──────── DATA PROVIDED ────────

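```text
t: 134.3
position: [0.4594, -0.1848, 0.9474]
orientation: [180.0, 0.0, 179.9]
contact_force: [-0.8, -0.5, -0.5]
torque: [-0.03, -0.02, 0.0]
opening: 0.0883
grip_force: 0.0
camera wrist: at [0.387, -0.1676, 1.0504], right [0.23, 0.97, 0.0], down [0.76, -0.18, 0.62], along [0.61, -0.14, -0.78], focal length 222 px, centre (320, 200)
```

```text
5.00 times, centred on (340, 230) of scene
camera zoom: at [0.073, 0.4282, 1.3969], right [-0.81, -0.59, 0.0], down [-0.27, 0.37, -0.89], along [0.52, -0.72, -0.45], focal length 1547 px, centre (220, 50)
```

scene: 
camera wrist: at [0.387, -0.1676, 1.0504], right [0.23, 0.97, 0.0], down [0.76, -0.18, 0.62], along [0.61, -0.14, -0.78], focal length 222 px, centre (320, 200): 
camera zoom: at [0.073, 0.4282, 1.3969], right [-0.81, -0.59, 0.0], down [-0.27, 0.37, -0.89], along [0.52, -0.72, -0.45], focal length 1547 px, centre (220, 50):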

──────── EXCERPT PROVIDED ────────

A psicanalista Camila Camaratta afirma que o feminicídio não pode ser entendido apenas como um ato de violência física. “É uma falência profunda da capacidade de simbolizar. Quando o sujeito não consegue lidar com a perda, a frustração ou o desejo do outro, ele age: destrói, elimina”, explica. Para ela, a passagem ao ato é sintoma de uma crise civilizatória.
Descontrole, posse e colapso dos vínculos
Muitos agressores, diz Camaratta, não suportam a autonomia da mulher. “É como se dissessem: ‘não suporto que você exista sem ser minha’. A perda vira ameaça, e o feminino, algo a ser eliminado.” Essa lógica é reforçada por discursos misóginos em comunidades online, como os grupos redpill e incels, que propagam ideias ultrapassadas sobre masculinidade.
Segundo dados da ONU Mulheres, cerca de 60% dos assassinatos de mulheres no mundo ocorrem dentro de casa. No Brasil, o Relatório Anual Socioeconômico da Mulher (RASEAM 2025) aponta 2.485 homicídios dolosos de mulheres ou lesões seguidas de morte, além dos feminicídios, em 2024. O número representa leve queda de 5%, mas o problema está longe de ser resolvido.
Quando não há freio simbólico, sobra o ato bruto
Desde Freud, a psicanálise entende que é a cultura — e não a natureza — que freia as pulsões destrutivas. “Mas quando instituições como escola, família e comunidade falham, o sujeito perde os limites”, afirma Camaratta. O pediatra Donald Winnicott já alertava que vínculos precários na infância dificultam a capacidade de lidar com frustrações na vida adulta.

────────

→ **EXERCISE INSTRUCTIONS**
Retype the section of the excerpt provided that opens with "Quando não há" and closes with "na vida adulta.".

→ **RESPONSE**
Quando não há freio simbólico, sobra o ato bruto
Desde Freud, a psicanálise entende que é a cultura — e não a natureza — que freia as pulsões destrutivas. “Mas quando instituições como escola, família e comunidade falham, o sujeito perde os limites”, afirma Camaratta. O pediatra Donald Winnicott já alertava que vínculos precários na infância dificultam a capacidade de lidar com frustrações na vida adulta.